Under pressure from animal rights activists, Tinder, the mobile dating app has urged users not to post photographs of themselves posing with tigers. This is a success for animal advocates. It pleases me. If we could only get trophy hunters to stop as well, the world would be a better place.
Peta is also involved. They wrote to Tinder expressing their unhappiness at the large number of photographs of people posing with tigers.
Posing with tigers has become very popular. There are pictures of men cuddling, kissing, stroking, bottlefeeding domesticated or doped up tigers in captivity. There are even sections on Tinder labelled “Tinder Guys” and “Tigers of Tinder”.
A spokesperson for Peta Australia said:
“What might, at first swipe, looked like a harmless picture actually means that [a tiger] was caged, dominated and tied down or drugged before their photo was taken and uploaded online.”
There are also selfies with baby tigers which might mean that they have been taken away from their mothers. It is a form of cat abuse.

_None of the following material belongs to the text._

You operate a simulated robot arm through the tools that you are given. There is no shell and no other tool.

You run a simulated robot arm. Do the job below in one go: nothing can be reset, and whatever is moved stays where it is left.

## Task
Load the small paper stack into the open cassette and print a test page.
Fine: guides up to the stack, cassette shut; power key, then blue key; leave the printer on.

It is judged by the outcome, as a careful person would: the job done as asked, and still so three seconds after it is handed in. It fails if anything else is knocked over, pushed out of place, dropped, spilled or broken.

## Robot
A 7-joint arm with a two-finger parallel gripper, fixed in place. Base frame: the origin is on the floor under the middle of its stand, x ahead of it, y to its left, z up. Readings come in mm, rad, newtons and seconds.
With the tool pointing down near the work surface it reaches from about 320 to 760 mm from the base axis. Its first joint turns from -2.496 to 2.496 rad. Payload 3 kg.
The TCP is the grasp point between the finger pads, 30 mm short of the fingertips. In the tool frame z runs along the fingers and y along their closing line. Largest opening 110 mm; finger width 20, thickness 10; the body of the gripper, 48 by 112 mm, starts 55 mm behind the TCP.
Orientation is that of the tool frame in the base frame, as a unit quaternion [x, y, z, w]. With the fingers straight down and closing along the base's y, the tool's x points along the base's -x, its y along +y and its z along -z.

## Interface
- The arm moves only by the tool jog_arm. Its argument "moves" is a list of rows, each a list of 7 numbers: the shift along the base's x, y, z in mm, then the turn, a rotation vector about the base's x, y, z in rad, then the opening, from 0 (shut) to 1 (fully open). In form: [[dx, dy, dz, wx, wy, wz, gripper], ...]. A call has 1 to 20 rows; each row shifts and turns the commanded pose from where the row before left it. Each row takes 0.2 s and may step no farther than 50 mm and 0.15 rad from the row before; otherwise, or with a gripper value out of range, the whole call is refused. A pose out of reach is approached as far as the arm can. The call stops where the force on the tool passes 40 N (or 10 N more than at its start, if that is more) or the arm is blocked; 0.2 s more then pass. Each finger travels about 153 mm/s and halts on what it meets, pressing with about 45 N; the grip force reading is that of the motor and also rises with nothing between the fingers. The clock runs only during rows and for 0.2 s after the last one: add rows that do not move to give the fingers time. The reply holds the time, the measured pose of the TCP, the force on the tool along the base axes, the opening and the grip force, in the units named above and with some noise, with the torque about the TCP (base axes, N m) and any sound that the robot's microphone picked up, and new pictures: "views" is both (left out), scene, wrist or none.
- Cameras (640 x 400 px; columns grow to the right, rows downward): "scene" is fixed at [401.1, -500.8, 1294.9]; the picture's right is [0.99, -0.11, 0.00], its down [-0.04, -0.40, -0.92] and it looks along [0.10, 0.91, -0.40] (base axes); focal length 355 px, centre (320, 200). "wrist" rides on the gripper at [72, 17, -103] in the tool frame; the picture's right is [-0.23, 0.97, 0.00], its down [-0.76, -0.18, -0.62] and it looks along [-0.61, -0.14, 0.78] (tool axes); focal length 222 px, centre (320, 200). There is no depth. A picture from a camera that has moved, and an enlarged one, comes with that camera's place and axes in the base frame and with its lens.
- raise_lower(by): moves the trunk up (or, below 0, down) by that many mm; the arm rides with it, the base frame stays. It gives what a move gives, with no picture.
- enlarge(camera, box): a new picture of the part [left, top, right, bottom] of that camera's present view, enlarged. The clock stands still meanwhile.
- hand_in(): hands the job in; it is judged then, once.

Tinder replied in a blog post:
“It’s time for the tiger selfies to go. More often than not these photos take advantage of beautiful creatures that have been torn from their natural environment. Wild animals deserve to live in the wild.”
Tinder said that it would donate $10,000 to Project Cat, the conservation movement.
Critics argue that Tinder should have banned these sorts of photographs rather than urged people not to take them and that $10,000 is a drop in the ocean to such a successful organisation.
The trend in tiger selfies began about three years ago. The idea began with the thought that if a man can tame a tiger then he is worth dating. The idea came from a woman, Patti Stanger. She is an American businesswoman who starred in the dating reality television series The Millionaire Matchmaker.
Social media is being more closely scrutinised nowadays. For example, curbs on the promotion of terrorism on Twitter and Facebook have featured in the news recently.
Tinder’s suggestions for profile photographs of their users include taking photographs which promote conservation of wildlife and the planet in general.
This story comes hot on the heels of the uproar about trophy hunting in Africa. People are becoming more sensitive to conservation issues. This is because iconic species such as the tiger, lion and elephant are still being hunted for pleasure despite dramatic declines in their population numbers leading to genuine endangerment and possible extinction in the wild in the not too distant future. You don’t have to be an animal advocate to pick up on the news that there is a genuine problem regarding the possible extinction of iconic species in the wild.